● MATERIAL TO PROCESS:
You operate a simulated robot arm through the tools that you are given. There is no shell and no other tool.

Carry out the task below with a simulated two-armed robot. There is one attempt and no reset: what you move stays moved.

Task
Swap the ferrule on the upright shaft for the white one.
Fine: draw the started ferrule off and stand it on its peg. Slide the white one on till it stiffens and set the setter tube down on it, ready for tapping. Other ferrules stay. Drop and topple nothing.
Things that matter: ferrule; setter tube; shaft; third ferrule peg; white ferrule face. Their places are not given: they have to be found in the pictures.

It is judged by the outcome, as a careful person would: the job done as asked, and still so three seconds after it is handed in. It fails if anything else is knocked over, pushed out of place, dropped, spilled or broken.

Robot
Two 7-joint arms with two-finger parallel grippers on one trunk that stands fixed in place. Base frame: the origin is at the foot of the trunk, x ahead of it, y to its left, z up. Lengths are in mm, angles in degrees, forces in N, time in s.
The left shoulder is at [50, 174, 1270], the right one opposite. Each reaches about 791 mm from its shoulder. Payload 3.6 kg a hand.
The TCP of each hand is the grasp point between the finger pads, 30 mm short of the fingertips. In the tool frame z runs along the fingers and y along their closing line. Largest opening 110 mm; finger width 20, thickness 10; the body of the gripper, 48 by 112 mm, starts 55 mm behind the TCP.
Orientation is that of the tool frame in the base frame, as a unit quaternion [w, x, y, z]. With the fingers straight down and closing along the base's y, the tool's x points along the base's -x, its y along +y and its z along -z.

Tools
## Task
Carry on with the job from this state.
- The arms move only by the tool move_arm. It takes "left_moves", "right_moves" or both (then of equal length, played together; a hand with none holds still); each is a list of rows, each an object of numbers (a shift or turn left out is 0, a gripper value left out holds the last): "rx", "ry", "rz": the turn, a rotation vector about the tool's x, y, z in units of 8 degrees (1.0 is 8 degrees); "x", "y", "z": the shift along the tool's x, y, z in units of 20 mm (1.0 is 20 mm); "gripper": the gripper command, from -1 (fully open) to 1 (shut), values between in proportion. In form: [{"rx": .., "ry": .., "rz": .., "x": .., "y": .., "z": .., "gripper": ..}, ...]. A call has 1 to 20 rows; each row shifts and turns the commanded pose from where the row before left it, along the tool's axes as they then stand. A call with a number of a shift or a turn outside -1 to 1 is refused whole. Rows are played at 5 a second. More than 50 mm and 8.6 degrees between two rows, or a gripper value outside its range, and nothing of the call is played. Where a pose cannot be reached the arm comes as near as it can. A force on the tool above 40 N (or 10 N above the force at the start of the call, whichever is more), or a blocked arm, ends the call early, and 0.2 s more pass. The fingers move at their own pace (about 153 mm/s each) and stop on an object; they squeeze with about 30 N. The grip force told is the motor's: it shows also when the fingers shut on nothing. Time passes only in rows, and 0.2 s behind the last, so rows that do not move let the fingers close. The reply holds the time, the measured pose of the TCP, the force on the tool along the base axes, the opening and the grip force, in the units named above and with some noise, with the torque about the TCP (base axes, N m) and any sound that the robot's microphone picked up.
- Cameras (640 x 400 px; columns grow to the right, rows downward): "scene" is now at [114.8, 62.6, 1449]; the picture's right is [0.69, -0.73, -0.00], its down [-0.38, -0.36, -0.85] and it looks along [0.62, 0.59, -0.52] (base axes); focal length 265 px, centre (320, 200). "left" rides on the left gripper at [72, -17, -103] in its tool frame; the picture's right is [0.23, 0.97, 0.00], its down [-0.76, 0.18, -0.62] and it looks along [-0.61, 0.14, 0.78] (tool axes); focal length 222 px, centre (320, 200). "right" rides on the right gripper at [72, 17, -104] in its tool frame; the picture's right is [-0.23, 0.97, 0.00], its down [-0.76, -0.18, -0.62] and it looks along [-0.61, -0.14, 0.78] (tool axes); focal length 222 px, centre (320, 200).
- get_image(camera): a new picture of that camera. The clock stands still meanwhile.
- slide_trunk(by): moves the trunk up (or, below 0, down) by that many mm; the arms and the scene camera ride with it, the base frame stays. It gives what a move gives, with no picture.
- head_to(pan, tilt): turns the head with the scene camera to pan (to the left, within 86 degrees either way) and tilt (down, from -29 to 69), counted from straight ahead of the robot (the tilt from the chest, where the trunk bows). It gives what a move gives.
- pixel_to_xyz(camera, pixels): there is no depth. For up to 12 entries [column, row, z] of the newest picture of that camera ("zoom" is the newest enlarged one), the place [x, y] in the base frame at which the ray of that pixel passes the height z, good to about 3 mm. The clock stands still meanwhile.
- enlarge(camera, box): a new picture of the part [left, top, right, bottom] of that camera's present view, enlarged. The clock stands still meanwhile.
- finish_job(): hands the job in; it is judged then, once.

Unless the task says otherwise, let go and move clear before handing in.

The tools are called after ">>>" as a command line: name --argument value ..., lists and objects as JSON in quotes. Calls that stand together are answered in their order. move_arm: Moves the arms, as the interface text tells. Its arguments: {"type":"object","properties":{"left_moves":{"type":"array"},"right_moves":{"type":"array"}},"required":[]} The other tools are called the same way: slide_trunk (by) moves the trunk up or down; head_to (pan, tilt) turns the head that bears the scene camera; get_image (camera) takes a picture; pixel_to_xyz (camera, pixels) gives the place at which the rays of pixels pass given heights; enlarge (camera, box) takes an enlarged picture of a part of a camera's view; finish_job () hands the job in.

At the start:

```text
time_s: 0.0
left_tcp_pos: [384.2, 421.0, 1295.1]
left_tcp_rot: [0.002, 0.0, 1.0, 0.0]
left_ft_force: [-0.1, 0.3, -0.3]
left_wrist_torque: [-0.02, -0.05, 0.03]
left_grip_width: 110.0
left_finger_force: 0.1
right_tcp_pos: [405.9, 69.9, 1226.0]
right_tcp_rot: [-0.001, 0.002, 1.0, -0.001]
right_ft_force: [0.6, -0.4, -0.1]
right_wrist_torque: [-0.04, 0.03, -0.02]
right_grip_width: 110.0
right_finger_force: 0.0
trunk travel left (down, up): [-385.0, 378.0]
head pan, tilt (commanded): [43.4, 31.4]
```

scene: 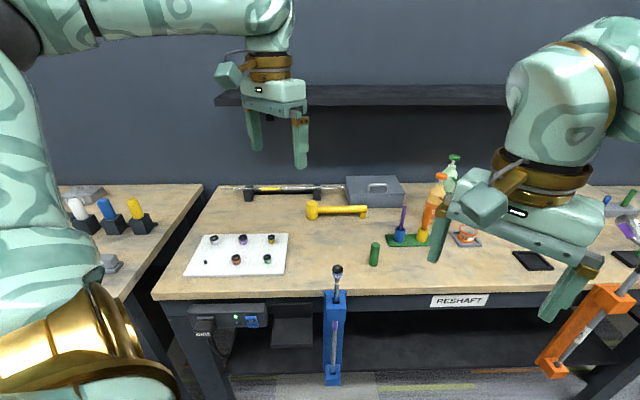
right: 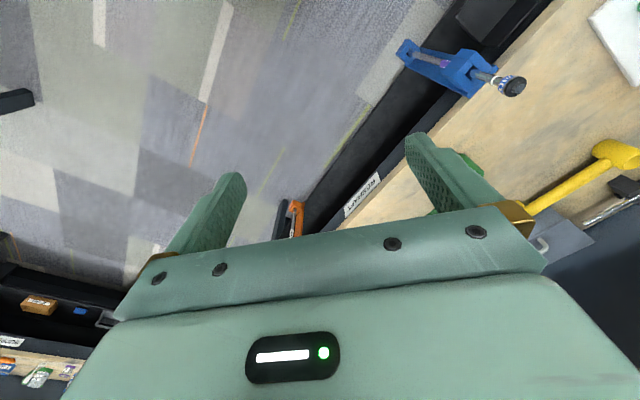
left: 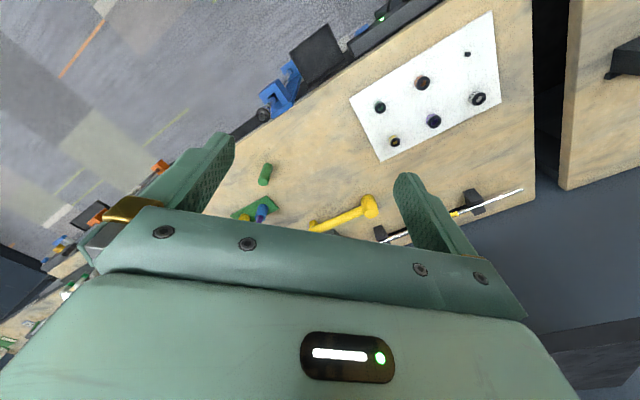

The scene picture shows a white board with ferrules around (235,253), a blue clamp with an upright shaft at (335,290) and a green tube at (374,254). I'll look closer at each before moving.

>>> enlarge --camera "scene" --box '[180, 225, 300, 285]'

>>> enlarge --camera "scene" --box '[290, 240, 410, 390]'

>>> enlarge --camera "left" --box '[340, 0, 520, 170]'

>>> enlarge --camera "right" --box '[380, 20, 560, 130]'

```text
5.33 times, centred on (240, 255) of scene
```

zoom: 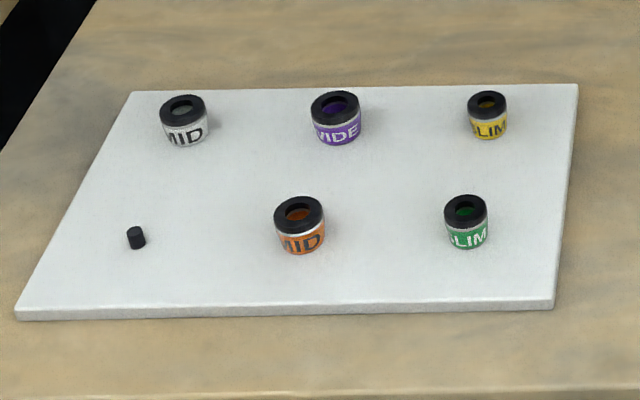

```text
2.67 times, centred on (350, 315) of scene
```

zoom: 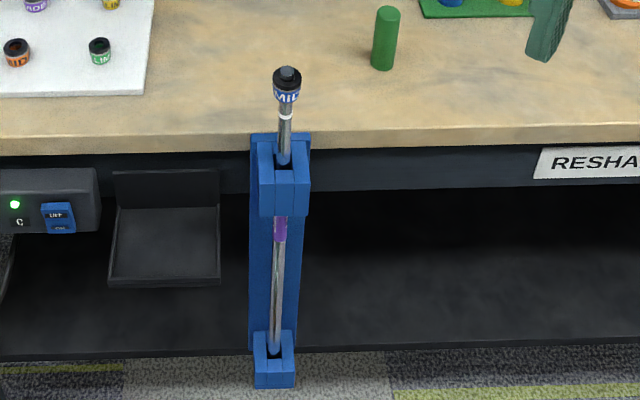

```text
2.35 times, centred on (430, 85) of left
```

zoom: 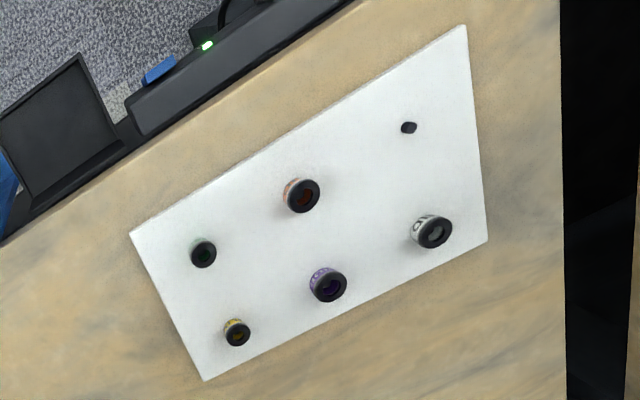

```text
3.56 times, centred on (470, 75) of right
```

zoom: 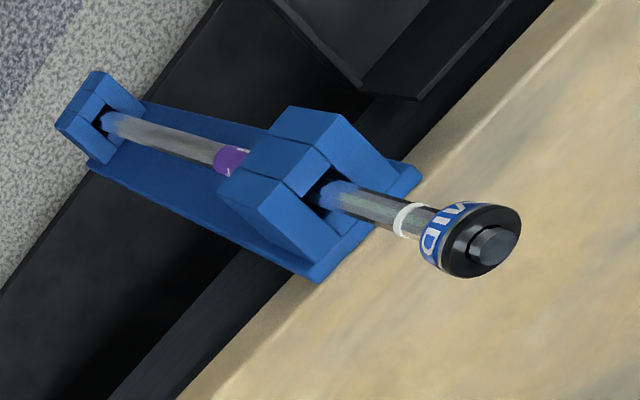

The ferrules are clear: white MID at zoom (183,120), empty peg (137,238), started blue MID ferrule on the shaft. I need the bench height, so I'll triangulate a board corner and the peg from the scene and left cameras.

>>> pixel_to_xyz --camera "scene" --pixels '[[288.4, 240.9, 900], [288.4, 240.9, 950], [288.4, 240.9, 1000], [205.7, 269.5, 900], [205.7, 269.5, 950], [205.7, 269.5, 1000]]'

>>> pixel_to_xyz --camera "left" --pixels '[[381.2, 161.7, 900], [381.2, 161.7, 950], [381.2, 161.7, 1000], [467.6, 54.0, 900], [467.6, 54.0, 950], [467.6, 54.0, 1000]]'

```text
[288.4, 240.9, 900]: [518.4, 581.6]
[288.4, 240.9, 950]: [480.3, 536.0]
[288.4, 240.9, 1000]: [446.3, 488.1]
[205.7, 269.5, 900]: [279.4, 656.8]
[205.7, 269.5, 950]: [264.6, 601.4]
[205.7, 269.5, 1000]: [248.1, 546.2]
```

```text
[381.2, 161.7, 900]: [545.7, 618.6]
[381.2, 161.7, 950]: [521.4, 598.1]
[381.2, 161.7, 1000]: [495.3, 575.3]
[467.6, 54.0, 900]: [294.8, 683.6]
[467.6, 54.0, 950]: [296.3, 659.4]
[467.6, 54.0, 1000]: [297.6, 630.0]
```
==
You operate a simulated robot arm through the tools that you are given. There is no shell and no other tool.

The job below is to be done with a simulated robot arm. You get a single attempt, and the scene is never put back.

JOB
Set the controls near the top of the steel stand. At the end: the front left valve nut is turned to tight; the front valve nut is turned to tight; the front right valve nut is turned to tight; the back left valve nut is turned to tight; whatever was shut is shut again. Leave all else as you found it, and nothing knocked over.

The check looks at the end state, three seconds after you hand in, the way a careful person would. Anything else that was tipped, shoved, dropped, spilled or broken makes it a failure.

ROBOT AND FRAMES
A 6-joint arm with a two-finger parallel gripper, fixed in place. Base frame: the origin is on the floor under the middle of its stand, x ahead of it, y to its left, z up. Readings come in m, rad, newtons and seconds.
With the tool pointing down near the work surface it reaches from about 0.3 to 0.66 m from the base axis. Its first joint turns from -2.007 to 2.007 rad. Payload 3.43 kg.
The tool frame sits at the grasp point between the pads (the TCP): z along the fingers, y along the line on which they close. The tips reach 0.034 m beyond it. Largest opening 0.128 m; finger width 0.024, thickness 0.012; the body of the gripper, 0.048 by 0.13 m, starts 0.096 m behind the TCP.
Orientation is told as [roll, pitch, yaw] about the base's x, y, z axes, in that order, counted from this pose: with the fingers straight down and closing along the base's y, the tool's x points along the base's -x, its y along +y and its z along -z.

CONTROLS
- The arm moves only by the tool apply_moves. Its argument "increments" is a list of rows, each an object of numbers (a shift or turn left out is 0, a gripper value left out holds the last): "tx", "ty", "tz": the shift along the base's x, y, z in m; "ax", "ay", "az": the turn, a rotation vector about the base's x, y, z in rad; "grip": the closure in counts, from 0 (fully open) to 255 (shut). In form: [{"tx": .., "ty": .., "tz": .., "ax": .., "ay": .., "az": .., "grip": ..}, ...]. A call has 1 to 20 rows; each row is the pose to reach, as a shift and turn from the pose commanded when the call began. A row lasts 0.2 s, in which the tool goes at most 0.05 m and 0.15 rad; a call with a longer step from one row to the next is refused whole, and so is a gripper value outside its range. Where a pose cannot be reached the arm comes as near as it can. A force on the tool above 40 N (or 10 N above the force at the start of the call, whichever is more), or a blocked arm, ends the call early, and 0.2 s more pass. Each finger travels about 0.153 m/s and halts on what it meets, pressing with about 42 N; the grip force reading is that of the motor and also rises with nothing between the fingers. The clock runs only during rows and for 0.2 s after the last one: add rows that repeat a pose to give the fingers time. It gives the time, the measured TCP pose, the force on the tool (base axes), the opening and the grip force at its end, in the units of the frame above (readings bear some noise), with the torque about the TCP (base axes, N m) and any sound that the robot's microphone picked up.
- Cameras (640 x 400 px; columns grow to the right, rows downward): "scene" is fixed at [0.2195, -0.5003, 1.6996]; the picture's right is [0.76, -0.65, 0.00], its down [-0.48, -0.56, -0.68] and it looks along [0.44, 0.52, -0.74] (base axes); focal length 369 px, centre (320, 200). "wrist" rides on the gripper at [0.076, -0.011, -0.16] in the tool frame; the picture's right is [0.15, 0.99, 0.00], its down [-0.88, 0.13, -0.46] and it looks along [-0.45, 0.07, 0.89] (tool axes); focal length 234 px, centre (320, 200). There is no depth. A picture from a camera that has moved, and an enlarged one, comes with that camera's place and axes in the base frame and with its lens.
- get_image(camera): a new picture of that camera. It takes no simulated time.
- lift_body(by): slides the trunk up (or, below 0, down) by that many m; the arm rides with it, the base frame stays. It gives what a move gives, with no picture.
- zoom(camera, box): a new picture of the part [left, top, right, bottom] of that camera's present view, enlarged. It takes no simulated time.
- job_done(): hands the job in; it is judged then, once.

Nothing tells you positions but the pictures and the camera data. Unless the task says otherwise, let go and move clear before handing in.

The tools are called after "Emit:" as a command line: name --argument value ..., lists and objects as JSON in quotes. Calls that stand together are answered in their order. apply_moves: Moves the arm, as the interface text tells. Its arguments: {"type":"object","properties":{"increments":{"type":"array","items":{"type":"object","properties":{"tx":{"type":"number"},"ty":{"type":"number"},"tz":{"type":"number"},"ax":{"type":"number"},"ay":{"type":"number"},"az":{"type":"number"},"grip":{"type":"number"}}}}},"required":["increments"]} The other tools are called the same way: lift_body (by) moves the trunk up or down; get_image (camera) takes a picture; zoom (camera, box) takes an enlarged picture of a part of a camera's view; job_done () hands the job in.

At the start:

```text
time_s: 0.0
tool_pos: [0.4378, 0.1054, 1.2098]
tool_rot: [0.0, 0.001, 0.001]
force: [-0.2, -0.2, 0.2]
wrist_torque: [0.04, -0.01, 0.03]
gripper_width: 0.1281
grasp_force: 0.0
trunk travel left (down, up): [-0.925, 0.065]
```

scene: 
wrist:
==
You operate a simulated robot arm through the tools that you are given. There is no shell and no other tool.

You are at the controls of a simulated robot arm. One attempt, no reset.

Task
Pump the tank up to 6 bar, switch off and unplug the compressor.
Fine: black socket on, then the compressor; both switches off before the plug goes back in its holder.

● PROBLEM DESCRIPTION: Within the material above, find the lines that contain the word "Carry"; copy them.

● ANSWER IN FULL:
Carry out the task below with a simulated two-armed robot. There is one attempt and no reset: what you move stays moved.
Carry on with the job from this state.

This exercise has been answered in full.